Also defeated was a bill to require schools to file reports on enrollments of illegal immigrant students.
The fifth bill was a sweeping measure sponsored by Pearce. It would have made it a crime for illegal immigrants to drive in Arizona. It also had provisions on registering vehicles, workplace hiring and various public benefits.
It would ban illegal immigrants from attending Arizona's public universities and community colleges. The state does not now have a ban but it does require illegal immigrants to pay higher, non-resident tuition rates.
Pearce's bill also would have required eviction of public housing tenants who let illegal immigrants live with them and make applicants for vehicle titles and registration prove they are in the country legally.
Pearce and other supporters said cracking down on illegal immigration would provide relief to taxpayers by cutting costs for education, health care and other services.

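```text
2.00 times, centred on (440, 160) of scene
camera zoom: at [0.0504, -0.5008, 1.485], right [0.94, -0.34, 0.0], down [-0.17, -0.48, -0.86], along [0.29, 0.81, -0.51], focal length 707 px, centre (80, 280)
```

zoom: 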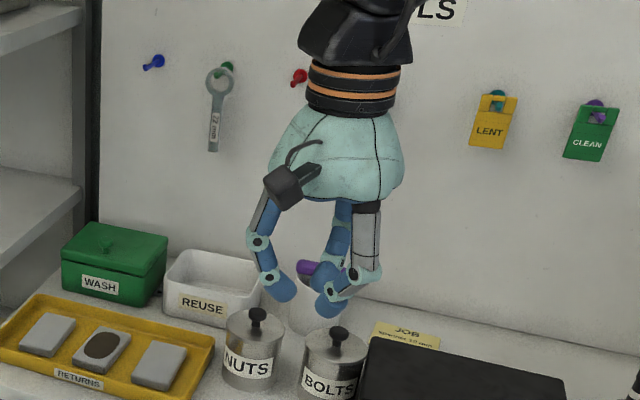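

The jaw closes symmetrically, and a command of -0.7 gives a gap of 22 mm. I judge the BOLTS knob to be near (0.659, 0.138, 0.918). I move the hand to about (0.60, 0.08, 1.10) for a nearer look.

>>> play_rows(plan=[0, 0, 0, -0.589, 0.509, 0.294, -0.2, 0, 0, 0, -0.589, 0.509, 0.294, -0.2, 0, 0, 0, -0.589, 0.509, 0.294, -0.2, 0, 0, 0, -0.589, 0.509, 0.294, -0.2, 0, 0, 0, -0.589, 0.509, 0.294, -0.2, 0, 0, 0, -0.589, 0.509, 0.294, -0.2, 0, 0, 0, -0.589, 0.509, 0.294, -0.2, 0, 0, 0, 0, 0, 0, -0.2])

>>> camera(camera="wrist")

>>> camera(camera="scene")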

Earlier Thursday, Gov. Jan Brewer said she didn't have positions on the bills and she declined to wave off legislators from taking up the issue of illegal immigration again.
"I believe that illegal immigration is an important subject to the populace in Arizona and is something that probably needs to be further addressed," said Brewer, a Republican who signed SB1070 into law.
Dozens of CEOs of major employers and business groups signed a letter distributed Wednesday by the Greater Phoenix Chamber of Commerce, saying that passage of additional legislation on illegal immigration would damage the economy and tourism.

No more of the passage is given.